Cash is not as attractive a place for investors to park their money as it might seem. Indeed, despite the short-term appeal of savings rates of over 5%, investors are likely to lose out from the opportunity to generate longer-term returns from other asset classes.
According to date collated by JPMAM, during the 23 years of this century in real terms cash has annualised return of -1.1%, compared with positive returns for equities (0.9%) and bonds (0.1%). The comparable figures since 1900 and 0.6%, 4.9% and 1.0%.
“Western central banks will begin cutting rates in the summer,” Karen Ward, chief market strategist EMEA, at JP Morgan Asset Management (JPMAM), told a recent international media summit in London.
Although consumer spending should reaccelerate in Europe and global trade has bottomed, “so long as this doesn’t reignite inflation, this is good news,” she said.
US bonds typically outperform cash after interest rate peaks, so Ward recommends investors to “lock in yields paid by developed market government bonds and investment grade corporate fixed income”.
Ward (pictured) recommends investors to “lock in yields paid by developed market government bonds and investment grade corporate fixed income”.

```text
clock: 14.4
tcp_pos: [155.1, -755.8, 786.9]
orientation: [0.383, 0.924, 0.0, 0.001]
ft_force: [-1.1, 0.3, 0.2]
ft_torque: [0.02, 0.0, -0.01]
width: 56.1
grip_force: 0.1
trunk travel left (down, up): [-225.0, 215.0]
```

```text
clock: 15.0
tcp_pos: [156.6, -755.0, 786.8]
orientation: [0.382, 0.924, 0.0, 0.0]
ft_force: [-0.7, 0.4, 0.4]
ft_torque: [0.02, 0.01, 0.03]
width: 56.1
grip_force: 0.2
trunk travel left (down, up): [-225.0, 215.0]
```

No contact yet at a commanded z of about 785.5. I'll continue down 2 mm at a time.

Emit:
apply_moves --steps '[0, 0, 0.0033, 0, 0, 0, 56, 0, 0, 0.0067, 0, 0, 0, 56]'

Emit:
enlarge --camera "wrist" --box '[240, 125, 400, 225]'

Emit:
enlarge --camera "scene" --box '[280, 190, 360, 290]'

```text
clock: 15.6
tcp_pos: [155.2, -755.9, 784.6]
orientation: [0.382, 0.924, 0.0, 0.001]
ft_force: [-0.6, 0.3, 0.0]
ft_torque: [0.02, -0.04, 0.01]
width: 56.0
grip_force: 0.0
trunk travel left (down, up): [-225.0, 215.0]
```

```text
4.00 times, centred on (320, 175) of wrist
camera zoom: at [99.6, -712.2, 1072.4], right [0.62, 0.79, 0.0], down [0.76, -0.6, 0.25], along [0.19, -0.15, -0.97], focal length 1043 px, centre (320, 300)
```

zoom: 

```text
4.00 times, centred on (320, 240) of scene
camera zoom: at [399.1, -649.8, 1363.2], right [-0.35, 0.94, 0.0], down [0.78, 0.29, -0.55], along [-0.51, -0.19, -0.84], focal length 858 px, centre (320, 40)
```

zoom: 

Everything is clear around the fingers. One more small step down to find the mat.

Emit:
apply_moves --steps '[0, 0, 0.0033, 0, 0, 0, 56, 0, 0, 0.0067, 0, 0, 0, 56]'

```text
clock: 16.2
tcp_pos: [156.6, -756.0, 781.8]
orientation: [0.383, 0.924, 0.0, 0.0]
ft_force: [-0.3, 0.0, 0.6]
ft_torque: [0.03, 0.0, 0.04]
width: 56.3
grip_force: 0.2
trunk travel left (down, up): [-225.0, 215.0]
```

Meanwhile, inflation pressures have eased while real wages are growing, which should lift consumer spending. Equities should benefit, and will also be supported by fiscal policy, she said.
However, Ward warned that investors should “be mindful of extreme valuations in segments of the US market, especially top 10 performers, which are trading on forward price-earnings-rations of close to 30x compared with less than 20x for the rest of the S&P 500.

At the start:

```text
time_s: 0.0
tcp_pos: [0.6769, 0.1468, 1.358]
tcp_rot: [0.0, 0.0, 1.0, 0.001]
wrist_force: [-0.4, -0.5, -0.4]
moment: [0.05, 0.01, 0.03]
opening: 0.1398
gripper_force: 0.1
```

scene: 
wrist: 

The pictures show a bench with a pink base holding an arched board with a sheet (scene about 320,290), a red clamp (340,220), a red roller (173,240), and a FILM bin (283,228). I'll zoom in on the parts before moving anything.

Instead, she advised investors to “diversify across regional stock markets, as discounts of the markets in the UK, the Eurozone and China to the US have widened”.
In addition, alternatives can be used “to plug public market gaps, especially those companies at an early growth which are taking more years (on average seven) to list compared with earlier, when IPOs typically took place within about three years of start-up”.
Most importantly, in a year of multiple elections with their accompanying political noise intensifying, “history says don’t ‘trade’ elections,” said Ward.